By using the right power monitoring tools, data centers can not only enjoy lower operating costs, but also reduce unexpected outages, optimize device power consumption, and more effectively manage the entire data center. In this vein, it is vital that data center managers take the time needed to install devices that can monitor power at the outlet, circuit breaker, and inlet levels. Additionally, individual devices should be monitored at regular intervals to ensure that peak periods are not accidentally overlooked. Through individual device power consumption data, managers will be able to more effectively configure racks so that the equipment power consumption patterns complement each other and thus avoid tripping a breaker, while simultaneously maintaining the optimal load levels.
As part of their power monitoring solutions, data center managers should leverage intelligent PDUs. As was discussed previously within this white paper, intelligent PDUs have the unique capability to effectively measure power consumption at the inlet and individual outlet level. As part of these capabilities, intelligent PDUs can provide kilowatt usage data that can be combined with CPU utilization data to determine which individual servers can handle additional capacity. These insights are needed to improve overall data center efficiencies through the effective redeployment or decommissioning of servers.
Finally, intelligent PDUs combined with environmental sensors can provide the power monitoring solutions needed to improve server uptime, reduce overheating (and overcooling), and provide a complete picture regarding the air flow in and around each server. The latter power data insights are vital to increasing uptime, reducing outages, and lowering operating costs.
Metering at the inlet, outlet, and circuit levels is vital to determining the power usage across an entire data center. Metering at the inlet level not only helps data center managers effectively determine the power usage and available capacity of a rack, but it can reduce the risk of overloading circuits. Inlet level power monitoring also allows data center managers to more easily calculate PUE. Metering at the rack PDU circuit breaker levels is vital to achieving an early warning system. This type of power monitoring provides data center managers with the alerts needed to avoid tripping a circuit breaker.

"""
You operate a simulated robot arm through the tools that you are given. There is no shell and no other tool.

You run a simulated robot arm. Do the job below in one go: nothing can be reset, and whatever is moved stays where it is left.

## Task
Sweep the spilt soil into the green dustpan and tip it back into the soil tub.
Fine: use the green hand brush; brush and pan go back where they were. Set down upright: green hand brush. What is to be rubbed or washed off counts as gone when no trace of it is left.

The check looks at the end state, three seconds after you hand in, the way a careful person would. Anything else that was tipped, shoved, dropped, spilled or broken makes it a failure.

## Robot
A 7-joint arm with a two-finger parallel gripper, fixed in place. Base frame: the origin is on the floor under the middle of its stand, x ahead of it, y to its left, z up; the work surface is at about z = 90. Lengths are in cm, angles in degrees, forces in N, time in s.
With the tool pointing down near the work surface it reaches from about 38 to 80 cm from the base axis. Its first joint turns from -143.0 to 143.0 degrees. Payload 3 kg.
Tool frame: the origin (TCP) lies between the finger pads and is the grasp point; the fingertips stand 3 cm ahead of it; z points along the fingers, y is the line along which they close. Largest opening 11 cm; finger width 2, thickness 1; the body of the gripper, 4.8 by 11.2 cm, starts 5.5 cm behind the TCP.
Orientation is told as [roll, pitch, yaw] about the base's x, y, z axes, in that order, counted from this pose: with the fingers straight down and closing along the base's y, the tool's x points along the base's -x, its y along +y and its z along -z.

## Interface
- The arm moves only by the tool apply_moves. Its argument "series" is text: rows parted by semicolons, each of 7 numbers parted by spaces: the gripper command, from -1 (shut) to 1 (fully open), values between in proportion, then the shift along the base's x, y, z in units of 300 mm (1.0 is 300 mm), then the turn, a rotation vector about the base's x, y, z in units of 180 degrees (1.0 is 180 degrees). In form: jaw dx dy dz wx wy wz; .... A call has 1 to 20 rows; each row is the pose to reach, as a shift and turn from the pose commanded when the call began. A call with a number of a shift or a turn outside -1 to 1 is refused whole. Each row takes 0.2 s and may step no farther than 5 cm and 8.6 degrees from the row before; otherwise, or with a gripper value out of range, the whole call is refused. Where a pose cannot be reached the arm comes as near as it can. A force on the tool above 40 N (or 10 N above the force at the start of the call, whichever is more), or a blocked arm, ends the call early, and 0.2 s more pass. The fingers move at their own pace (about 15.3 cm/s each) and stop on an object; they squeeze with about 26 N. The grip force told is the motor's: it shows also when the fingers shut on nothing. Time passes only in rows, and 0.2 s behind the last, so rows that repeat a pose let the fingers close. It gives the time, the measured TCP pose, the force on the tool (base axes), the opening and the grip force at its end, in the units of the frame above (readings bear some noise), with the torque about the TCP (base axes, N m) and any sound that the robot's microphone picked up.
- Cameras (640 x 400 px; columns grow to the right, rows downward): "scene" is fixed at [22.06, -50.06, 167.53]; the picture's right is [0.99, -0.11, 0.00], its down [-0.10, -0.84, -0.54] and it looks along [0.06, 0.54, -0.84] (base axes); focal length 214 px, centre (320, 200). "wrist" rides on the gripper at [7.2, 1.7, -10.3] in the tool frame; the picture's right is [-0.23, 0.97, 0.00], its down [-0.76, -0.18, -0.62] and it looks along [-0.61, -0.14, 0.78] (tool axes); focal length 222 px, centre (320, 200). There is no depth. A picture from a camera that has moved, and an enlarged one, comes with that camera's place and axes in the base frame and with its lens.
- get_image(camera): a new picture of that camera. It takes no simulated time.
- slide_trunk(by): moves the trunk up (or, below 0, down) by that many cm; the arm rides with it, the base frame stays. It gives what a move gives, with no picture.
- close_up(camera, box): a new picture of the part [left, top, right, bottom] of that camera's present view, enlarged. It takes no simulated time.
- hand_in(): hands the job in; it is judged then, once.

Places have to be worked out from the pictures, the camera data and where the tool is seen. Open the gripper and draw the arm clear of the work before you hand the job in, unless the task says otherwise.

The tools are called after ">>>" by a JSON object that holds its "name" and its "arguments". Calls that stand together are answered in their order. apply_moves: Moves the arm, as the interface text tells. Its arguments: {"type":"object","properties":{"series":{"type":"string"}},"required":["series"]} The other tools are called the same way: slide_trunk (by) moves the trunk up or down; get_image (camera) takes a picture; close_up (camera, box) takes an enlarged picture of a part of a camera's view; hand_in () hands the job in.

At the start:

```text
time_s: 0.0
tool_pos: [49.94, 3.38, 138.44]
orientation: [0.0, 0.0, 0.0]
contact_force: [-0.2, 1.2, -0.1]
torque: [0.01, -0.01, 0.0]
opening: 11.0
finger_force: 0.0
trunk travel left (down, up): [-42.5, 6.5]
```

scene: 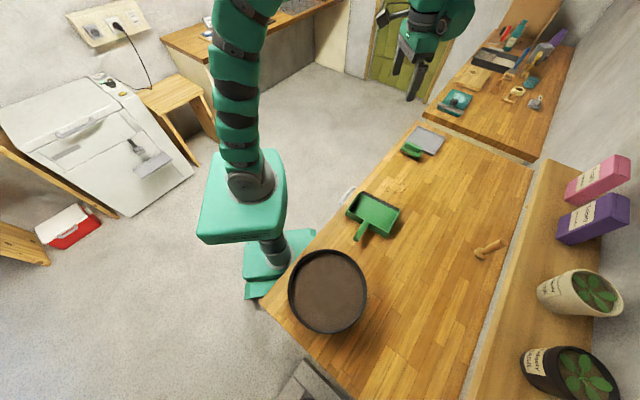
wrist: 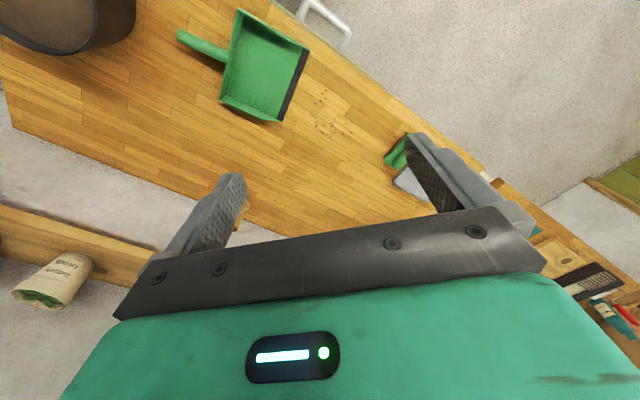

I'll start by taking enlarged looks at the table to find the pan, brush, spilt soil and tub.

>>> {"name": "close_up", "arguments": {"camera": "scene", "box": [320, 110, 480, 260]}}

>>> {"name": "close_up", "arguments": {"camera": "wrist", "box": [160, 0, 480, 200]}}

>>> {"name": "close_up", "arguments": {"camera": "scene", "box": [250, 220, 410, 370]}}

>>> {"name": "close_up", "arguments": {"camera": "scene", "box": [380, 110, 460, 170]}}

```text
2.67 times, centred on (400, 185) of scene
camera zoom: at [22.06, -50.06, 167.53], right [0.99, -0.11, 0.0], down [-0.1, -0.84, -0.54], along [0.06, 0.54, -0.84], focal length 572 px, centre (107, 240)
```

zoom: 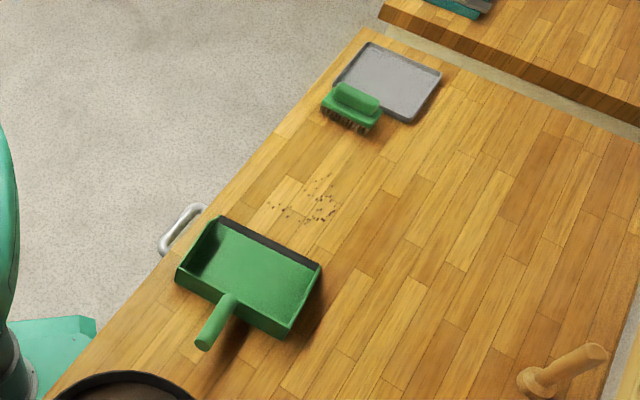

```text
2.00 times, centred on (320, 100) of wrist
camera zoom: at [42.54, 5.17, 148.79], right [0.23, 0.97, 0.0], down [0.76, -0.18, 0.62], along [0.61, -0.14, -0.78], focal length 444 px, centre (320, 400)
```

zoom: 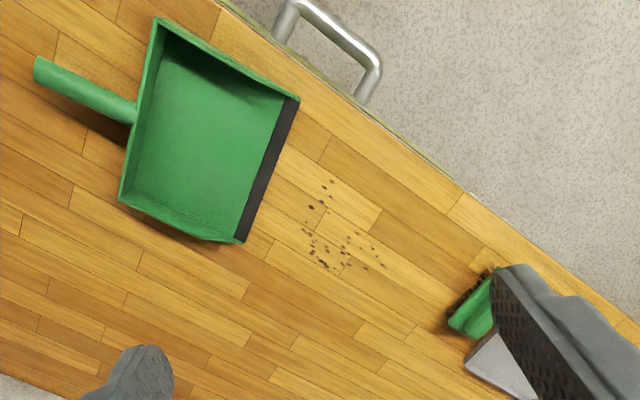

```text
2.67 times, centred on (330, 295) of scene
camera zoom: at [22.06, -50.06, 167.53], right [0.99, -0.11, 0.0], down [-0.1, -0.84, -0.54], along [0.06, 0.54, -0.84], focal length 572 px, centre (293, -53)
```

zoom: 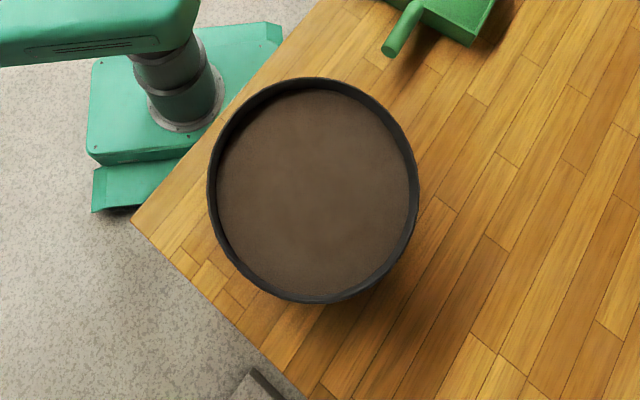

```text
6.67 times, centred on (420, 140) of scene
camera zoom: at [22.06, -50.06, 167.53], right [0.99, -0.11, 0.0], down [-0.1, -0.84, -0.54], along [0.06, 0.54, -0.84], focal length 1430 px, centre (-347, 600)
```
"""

It also provides the information needed to effectively reduce power demands (as needed when the circuit breaker is at lower usage levels). Metering at the outlet level can not only help data center managers determine the power usage and available capacity at the rack, it can also provide vital insights into the power consumption levels at the device and / or server level. The latter insights are vital to identifying underutilized servers, allocating costs, and identifying ghost servers.

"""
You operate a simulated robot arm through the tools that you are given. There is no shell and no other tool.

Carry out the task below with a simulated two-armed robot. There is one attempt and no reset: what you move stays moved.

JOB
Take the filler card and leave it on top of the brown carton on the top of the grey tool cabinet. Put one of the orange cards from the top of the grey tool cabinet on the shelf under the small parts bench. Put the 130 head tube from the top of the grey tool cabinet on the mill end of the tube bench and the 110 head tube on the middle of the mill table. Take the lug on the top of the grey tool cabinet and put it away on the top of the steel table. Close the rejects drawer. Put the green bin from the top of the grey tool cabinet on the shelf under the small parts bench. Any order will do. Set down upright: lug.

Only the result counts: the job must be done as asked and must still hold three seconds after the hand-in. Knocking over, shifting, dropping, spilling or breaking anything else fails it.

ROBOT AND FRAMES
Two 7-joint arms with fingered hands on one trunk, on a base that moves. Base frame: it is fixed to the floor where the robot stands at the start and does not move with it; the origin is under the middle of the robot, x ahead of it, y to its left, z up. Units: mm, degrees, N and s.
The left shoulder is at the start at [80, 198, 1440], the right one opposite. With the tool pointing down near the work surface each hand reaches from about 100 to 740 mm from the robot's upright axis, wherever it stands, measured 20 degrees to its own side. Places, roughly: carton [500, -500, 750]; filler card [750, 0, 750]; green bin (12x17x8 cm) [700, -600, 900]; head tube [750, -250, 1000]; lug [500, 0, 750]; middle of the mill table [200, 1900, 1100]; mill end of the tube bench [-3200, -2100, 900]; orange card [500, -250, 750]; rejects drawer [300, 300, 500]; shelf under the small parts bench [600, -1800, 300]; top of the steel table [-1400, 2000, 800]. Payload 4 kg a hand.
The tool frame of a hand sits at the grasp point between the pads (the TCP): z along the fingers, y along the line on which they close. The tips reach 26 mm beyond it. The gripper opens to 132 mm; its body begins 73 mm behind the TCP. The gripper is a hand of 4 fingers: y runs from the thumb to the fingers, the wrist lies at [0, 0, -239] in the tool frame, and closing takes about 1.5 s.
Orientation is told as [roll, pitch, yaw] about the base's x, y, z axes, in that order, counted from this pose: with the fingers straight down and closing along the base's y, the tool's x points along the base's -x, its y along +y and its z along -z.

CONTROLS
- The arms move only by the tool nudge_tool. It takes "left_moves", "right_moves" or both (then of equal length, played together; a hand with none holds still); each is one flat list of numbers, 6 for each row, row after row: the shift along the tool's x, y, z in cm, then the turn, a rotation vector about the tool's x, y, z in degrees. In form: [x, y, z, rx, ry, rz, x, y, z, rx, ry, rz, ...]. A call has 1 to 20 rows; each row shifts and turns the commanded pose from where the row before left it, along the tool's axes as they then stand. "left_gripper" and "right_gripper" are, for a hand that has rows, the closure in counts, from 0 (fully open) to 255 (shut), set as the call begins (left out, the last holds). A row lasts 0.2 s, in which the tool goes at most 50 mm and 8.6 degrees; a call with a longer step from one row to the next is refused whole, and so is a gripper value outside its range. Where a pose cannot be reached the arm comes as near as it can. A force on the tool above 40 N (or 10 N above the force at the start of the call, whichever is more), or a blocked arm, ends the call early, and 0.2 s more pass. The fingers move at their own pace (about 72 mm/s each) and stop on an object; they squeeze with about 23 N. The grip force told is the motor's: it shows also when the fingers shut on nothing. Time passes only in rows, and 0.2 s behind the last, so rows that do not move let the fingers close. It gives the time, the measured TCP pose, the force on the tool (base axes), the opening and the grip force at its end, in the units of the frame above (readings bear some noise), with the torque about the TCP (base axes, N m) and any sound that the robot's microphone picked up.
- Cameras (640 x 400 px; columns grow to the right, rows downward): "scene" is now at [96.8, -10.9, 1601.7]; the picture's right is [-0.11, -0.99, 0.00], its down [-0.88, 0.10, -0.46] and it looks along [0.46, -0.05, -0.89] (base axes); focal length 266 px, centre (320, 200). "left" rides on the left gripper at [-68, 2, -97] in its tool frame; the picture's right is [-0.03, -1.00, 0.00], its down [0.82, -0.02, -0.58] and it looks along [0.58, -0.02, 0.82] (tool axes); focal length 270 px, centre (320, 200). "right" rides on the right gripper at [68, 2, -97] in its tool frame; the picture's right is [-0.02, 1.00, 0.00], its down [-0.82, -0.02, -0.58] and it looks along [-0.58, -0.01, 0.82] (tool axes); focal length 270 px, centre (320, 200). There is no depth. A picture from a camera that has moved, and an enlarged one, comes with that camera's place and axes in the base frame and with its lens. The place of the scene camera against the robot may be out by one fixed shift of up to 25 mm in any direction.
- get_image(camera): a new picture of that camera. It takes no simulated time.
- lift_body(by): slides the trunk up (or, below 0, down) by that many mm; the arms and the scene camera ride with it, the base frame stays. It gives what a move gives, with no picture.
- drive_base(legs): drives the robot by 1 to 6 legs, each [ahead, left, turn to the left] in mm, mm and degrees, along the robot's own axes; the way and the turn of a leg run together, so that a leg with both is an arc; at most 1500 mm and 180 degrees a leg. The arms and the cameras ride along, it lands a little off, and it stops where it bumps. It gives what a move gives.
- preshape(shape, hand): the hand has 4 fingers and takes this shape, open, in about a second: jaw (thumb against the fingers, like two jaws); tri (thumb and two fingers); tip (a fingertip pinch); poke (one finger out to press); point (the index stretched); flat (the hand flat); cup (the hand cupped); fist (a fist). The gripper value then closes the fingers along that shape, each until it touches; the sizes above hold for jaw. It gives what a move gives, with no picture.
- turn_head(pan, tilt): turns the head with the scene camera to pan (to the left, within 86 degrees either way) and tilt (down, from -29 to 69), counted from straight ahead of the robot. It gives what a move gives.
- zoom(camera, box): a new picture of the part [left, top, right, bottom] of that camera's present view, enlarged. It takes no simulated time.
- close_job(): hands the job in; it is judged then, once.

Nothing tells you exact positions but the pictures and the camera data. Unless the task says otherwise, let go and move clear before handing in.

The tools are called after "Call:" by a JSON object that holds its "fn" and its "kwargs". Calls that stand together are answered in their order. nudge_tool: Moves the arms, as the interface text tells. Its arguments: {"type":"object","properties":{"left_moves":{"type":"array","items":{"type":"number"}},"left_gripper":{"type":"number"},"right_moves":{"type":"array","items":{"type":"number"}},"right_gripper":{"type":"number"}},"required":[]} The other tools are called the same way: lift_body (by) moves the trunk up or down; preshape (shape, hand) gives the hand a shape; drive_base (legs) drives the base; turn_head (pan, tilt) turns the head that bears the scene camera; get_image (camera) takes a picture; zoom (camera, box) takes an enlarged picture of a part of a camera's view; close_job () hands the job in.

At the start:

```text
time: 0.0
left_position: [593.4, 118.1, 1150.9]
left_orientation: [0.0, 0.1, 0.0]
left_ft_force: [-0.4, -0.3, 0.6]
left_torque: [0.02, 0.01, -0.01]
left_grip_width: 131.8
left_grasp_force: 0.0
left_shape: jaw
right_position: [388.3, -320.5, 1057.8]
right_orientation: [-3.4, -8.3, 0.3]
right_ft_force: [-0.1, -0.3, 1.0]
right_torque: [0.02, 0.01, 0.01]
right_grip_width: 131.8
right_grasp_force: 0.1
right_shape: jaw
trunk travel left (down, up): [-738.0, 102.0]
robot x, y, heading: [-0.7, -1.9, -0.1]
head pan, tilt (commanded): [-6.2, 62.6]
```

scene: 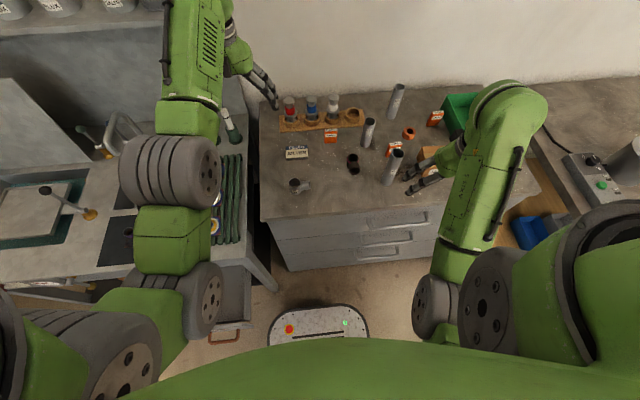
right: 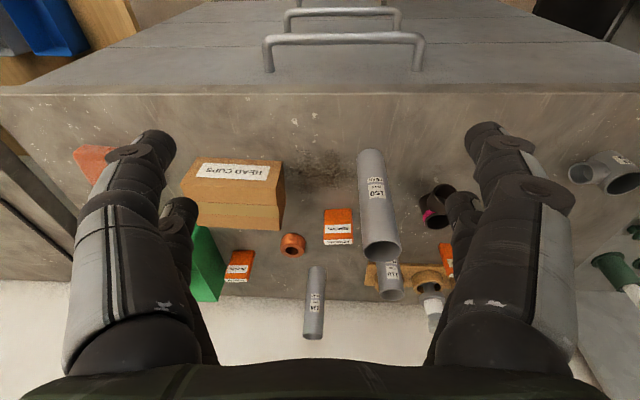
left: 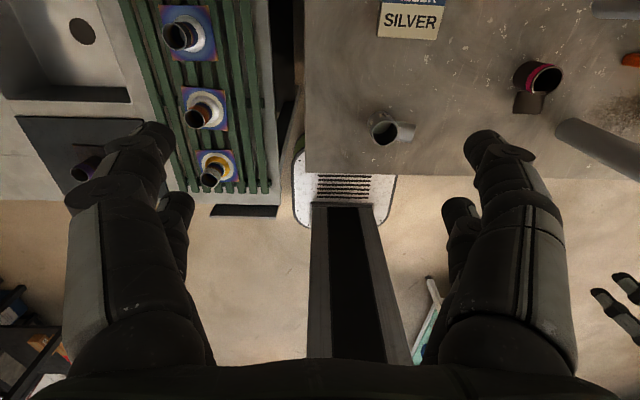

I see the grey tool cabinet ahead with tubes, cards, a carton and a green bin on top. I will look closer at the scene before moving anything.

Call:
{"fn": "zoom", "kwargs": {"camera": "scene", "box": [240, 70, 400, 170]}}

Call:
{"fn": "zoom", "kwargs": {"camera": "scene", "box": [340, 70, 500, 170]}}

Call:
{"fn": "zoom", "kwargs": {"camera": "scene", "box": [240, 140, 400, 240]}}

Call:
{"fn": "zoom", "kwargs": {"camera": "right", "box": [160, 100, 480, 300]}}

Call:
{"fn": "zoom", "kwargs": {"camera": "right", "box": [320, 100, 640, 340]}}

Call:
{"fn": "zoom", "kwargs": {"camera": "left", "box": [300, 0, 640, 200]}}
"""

In conclusion, through the right power monitoring tools, data center managers can more effectively run a data center. By accurately identifying servers that are running too hot or too cold, data center managers can more readily save energy, avoid server crashes, redeploy or decommission servers, balance power usage (across servers and the entire data center), and identify opportunities to change or grow. In this vein, through the right combination of tools, data center managers can more effectively measure and understand power data to increase the effectiveness of IT operations and the allocation of resources.
To learn more about how power monitoring solutions can be effectively leveraged at the inlet, outlet, and circuit breaker levels, visit our PX Intelligent PDUs website.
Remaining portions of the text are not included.